Fiat Chrysler has no compact or mid-size sedan to offer for the 2017 model year. Affordable, high-volume four-doors from established American brands weren’t working, and so the Dodge Dart and Chrysler 200 were jettisoned. In the vast space below the full-size Chrysler 300 and Dodge Charger, then, expectations fall solely on the shoulders of a luxury sports sedan from a relaunched Italian brand that last sold a four-door here in 1995. Oh, and the most expensive version of that new car is going to start at $73,595.
That’s for the 505-hp 2017 Alfa Romeo Giulia Quadrifoglio, on sale this month at 156 dealerships (basically, wherever you might find an existing Maserati or Fiat franchise). For its princely sum, the four-leaf-clovered Quadrifoglio offers owners a Ferrari-derived twin-turbocharged V-6, all-wheel drive, torque vectoring, various carbon-fiber body parts, and admittedly delectable performance and style—read our First Drive review here.

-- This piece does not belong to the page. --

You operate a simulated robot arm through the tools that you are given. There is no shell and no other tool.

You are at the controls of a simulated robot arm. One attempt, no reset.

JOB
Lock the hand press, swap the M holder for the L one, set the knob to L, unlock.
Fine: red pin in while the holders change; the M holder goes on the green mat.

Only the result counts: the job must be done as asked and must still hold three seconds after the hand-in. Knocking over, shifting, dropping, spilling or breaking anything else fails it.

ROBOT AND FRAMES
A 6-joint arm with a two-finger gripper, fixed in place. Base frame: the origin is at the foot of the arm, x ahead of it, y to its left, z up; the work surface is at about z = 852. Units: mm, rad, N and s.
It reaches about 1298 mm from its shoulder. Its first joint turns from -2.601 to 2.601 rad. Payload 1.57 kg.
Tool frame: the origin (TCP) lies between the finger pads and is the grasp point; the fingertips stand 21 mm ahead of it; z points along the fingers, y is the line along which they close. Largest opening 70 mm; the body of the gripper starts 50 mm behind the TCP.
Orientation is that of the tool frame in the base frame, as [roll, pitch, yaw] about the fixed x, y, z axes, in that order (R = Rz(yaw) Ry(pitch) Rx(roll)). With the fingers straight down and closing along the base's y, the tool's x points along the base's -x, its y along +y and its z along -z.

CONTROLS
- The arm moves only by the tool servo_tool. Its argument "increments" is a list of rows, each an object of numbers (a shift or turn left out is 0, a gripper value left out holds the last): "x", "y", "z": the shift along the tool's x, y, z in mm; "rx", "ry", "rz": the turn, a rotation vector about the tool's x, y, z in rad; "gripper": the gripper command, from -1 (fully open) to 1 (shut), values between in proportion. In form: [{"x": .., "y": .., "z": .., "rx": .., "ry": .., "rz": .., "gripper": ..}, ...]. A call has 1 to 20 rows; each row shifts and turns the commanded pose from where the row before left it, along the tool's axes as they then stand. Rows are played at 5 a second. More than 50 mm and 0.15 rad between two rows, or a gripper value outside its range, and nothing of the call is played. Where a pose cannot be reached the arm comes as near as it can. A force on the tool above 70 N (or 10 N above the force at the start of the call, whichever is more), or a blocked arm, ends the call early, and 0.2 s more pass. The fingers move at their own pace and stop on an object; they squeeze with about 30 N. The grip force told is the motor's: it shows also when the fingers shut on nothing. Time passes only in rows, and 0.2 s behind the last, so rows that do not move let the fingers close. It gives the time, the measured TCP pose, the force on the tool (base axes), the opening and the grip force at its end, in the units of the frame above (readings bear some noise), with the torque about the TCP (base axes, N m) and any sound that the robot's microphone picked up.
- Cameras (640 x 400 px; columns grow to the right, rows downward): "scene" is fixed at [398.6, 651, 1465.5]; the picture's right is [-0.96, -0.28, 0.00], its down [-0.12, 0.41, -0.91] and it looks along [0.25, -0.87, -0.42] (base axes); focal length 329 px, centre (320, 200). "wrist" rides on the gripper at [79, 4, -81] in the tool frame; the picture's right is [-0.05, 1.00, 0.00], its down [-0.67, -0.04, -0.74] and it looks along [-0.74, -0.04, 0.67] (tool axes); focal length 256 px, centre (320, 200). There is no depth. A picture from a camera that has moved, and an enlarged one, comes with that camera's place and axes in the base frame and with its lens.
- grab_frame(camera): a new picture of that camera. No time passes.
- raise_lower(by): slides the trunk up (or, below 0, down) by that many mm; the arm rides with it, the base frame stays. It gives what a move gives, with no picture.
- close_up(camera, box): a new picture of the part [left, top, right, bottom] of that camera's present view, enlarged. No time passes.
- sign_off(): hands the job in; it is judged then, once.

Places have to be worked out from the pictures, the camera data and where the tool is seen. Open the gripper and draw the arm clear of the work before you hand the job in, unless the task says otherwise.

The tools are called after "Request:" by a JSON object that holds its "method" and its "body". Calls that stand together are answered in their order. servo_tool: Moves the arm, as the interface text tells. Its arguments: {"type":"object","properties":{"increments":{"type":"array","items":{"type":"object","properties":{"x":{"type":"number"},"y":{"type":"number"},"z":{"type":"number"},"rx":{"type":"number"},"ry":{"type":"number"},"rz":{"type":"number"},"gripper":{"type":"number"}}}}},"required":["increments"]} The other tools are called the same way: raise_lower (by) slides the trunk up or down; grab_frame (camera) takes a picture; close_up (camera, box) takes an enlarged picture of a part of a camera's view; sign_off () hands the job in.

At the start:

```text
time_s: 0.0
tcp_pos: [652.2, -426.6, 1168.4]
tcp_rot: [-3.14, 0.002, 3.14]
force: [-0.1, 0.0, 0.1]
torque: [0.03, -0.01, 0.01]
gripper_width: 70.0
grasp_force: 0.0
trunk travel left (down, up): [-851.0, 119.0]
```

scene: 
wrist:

Initially, the Quadrifoglio will offer a choice of seven exterior colors, four wheel styles, and three paint finishes for the brake calipers. Navigation, blind-spot monitoring, an adaptive suspension, an electrically powered active front splitter, and a red start button mounted on the steering wheel (just like in a Ferrari 488GTB!) all are included.



Even better, the Quadrifoglio’s 191-mph top speed doesn’t need to be unlocked via an option, as is standard practice at Mercedes-AMG and BMW M. But even though a few early promotional cars have shown up at dealerships with six-speed manual gearboxes, Alfa Romeo will not sell it here with a stick, only the eight-speed automatic.
The base Giulia is far more affordable, coming in at $38,990. This version comes with a turbocharged 2.0-liter four-cylinder with 280 horsepower and 306 lb-ft of torque, with rear-wheel drive as standard and Q4 all-wheel drive available for $2000 extra. Standard equipment includes leather, 10-way power front seats with lumbar adjustment, proximity ignition with remote start, a backup camera with rear parking sensors, LED taillights, xenon headlights, 17-inch wheels, and a 6.5-inch infotainment display. A Sport Exterior package ($1250) adds 18-inch wheels, adds color to the brake calipers, blackens the chrome trim, and adds sportier front and rear fascias. A flat-bottom steering wheel and a carbon-fiber driveshaft, should any Mercedes E-class driver ask, also are standard.
The Giulia Ti, at $40,990, adds 18-inch wheels, wood trim, heated seats and steering wheel, an 8.8-inch infotainment screen, satellite radio, and a few other luxuries Alfa Romeo isn’t yet divulging. A Sport package upgrades the Ti with the same stuff as the base car plus dark-finish 19-inch phone-dial wheels, 14-way power front seats with manual thigh extensions and power side bolsters, a different steering wheel, and aluminum shift paddles mounted on the steering column.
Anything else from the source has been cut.